Dick Wilson has now given us a very useful biography of Chou. The pace of his treatment leaves one feeling rather breathless, but this is to be expected. Chou's life was extraordinarily eventful and no book of reasonable size can dwell at length on any but the most crucial incidents. Where it matters, Mr Wilson has told the general reader what he needs to know: about the Zunyi conference for example — the consummation of this very peculiar, very Chinese marriage.
Of course, a biography should not be merely a chronicle. Has Mr Wilson given us the man? I think he has, but there was really very little to give. Chou was a Leninist revolutionary whose passions were for organising committees, striking compromises and out-manoeuvring enemies. He was personally frugal and uxorious. He read little and wrote nothing but some bad poetry. In his early years he formed one or two close friendships, but these were sacrificed to The Cause. The monument to his aesthetic sensibilities is Peking's Great Hall of the People, of which the non-travelling reader can get a sufficient impression by recalling the Odeons of his childhood. One might as well look for human interest in the life of a chess prodigy.

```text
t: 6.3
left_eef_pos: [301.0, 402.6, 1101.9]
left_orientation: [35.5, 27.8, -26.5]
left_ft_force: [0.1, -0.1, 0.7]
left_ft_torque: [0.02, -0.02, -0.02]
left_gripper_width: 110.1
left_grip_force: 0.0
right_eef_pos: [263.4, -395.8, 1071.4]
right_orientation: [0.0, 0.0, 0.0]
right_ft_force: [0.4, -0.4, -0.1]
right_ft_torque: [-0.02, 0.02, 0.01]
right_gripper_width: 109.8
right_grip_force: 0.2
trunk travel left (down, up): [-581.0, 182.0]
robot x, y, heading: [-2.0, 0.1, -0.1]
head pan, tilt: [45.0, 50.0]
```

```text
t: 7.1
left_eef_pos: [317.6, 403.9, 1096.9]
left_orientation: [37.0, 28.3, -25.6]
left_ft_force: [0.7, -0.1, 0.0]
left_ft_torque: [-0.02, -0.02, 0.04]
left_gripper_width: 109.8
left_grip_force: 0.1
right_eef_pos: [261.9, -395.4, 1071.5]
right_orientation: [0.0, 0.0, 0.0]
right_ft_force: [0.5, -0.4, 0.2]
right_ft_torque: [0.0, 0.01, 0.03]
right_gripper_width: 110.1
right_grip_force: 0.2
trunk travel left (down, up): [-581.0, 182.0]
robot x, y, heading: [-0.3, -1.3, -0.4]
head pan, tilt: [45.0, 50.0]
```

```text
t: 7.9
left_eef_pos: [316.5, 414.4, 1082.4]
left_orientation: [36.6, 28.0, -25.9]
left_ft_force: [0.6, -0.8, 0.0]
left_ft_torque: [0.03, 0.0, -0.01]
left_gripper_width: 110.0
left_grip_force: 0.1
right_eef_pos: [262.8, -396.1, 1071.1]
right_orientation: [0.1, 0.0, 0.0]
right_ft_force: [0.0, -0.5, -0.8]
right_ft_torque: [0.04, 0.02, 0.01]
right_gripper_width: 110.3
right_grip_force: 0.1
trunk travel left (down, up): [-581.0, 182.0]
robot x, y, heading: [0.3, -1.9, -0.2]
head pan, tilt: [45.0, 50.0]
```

Was Chou good for his country? Most Chinese think so. Wilson agrees with them, declaring himself "hopeful for the China he [Chou] left behind." I cannot share this optimism. Chou once delivered himself of the opinion that "The Soviet Union's present is China's future." On this point I am afraid he was probably right.
One thing Mr Wilson's book reveals — even in its title — is the confusion that now exists in the spelling of Chinese names. The dreadful Wade transcription seems to have been definitely superseded by the even worse pinyin method, which makes a paragraph on the composition of the Politburo look like an optician's chart.
The problem is: what to do with those names that first came to our attention in Wade spelling? Mr Wilson has pinyinised most of them, turning Chou into Zhou; but even he draws the line at writing "Xianggang" for Hongkong. What a mess! Doctor Johnson referred to the King of France as "Lewis", but nobody would be that sensible nowadays.